Cleverness Isn’t All There Is…
For the most part, Windows Phone 7 has had great reviews.
Below lies the fundamental difference between how Apple looks at things and how the rest of the industry does. Google and Microsoft often adopt new features in their products because they are “cool” and that the fact that you can do them is clever. Apple has not worked to integrate social media into their OS(instead allowing others to do so through their own third party apps) because the reality is that a synced Address Book with Facebook friends, Gmail contacts, etc don’t always work well together. The different sources think of the term “friend” in many different ways.
What makes it worse, though, is when an OS tries to implement it. In example, read below (from Engadget’s Windows Phone 7 review):
Windows Phone 7 doesn’t have “contacts,” per se — it has a People hub, and there’s quite a difference. This is a thoroughly social platform, and it doesn’t really seek to make any sort of differentiation between people you talk to / text / email, those you just casually observe, and those with whom you’re “friends” in name only. For typical email accounts — Gmail, Hotmail, Exchange — you’re given the option to sync calendars, contacts, email, and in some cases, photos. That’s perfect — the way you want it to work — but it isn’t consistent throughout the phone. For example, once your Facebook account gets added, everything gets added to the phone.

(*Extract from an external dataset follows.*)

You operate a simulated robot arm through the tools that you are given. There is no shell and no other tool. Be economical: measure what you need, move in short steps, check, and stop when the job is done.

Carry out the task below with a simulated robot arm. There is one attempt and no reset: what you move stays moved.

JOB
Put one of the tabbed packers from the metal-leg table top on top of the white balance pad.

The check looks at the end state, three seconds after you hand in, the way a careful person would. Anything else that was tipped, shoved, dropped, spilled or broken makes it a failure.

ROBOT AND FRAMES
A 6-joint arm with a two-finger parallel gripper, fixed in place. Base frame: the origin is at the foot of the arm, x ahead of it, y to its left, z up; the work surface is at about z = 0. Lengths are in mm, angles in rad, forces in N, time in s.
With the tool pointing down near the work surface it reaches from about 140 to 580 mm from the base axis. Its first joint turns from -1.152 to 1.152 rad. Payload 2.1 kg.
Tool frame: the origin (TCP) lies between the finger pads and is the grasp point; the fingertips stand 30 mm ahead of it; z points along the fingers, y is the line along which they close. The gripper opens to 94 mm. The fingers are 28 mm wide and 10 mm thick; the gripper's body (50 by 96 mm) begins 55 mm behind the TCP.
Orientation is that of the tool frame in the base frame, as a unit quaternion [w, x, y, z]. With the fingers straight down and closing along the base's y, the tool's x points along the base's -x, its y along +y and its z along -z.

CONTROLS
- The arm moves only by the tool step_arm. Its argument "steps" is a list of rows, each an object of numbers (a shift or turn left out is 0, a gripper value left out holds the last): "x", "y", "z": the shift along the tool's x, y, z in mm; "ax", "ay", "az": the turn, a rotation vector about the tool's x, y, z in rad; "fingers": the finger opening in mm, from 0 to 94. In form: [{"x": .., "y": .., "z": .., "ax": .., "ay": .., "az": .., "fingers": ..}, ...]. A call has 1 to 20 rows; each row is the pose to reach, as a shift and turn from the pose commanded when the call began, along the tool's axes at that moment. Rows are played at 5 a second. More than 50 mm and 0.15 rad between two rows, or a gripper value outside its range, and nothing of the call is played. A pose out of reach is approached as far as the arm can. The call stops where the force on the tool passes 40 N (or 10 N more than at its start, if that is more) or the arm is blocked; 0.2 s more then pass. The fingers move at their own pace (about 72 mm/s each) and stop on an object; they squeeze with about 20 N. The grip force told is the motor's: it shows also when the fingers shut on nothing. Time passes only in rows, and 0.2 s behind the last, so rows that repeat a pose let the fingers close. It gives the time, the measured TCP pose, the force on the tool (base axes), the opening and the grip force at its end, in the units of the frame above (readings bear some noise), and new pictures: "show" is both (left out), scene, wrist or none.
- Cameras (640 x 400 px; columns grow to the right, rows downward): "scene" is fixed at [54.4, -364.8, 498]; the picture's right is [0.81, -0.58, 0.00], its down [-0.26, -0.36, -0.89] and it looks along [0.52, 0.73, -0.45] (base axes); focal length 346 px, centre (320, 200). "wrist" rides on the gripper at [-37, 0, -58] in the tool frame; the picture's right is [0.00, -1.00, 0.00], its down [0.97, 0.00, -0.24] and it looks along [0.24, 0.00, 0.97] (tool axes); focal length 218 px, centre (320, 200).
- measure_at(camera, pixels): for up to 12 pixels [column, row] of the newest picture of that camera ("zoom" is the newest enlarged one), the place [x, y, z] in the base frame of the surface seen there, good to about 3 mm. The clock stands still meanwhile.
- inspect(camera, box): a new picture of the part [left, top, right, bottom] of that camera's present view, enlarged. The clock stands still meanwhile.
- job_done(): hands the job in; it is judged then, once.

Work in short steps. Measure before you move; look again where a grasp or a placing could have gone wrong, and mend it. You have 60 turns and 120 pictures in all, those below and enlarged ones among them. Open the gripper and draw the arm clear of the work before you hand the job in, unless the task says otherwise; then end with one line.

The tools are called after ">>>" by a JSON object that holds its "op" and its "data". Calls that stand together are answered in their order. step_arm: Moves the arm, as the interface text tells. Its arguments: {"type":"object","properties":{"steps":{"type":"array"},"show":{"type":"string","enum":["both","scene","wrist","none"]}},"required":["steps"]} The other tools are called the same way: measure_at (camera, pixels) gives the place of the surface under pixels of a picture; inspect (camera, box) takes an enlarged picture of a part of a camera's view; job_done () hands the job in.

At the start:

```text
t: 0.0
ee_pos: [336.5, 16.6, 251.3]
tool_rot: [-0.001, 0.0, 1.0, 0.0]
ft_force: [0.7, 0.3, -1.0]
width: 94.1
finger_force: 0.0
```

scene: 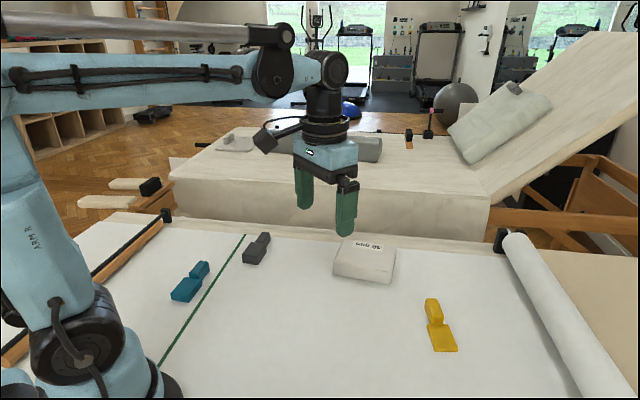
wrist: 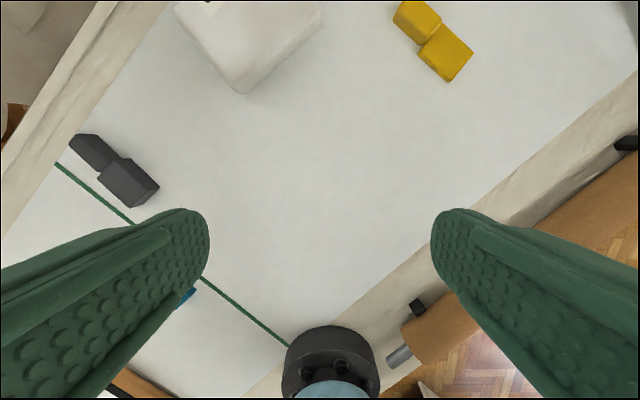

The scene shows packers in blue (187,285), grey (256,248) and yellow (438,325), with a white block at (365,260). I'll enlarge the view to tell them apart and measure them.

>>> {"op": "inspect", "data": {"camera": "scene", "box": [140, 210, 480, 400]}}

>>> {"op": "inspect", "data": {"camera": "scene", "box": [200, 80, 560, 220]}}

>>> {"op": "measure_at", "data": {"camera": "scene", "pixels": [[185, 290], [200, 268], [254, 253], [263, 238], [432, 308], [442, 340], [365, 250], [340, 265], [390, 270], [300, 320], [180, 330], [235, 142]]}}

And when a contact of yours uploads a photo, that image appears in your photo hub whether you like it or not. That means, for example, that your Pictures app could have a bunch of shots of your ex’s aunt’s new boyfriend’s dog in it (more on that in a bit), and there’s not a whole lot you can do to stop that behavior without completely removing your Facebook account from the phone. With Exchange or Gmail, this strategy is probably fine in most cases — contact sync is one of the main reasons you use Exchange ActiveSync. But seriously, Facebook is another matter altogether.
Just imagine, if inside my address book, where I scroll through to find a person to text or call, there was all of the people I follow on twitter and the 2,000 something friends on Facebook, their activity and everything in the way of me remembering their phone number.
Something tells me that a separate app for each function is far less annoying than scrolling through meaningless info you don’t care about just to accomplish a simple task.
UPDATE: Another Example:
The first thing you notice when you open the Marketplace is that aside from apps, you’ve got music and games as available categories, whereas iOS breaks music and applications out into separate stores, and Android leaves music to third-party providers like Amazon. Swiping to the left takes you to the Featured page of the Marketplace, which oddly mixes up both music and applications into a single view — kind of an interesting way to keep people looking at everything Microsoft has to sell without trying to send users’ attentions to two (or more) completely unrelated places. Unfortunately, that same mixture happens for searches in the marketplace too, meaning that you’ll get mostly song and album info when you’re looking for something like The Harvest. Microsoft needs to give users a way to sort apps from music, because search is completely unwieldy as it stands right now.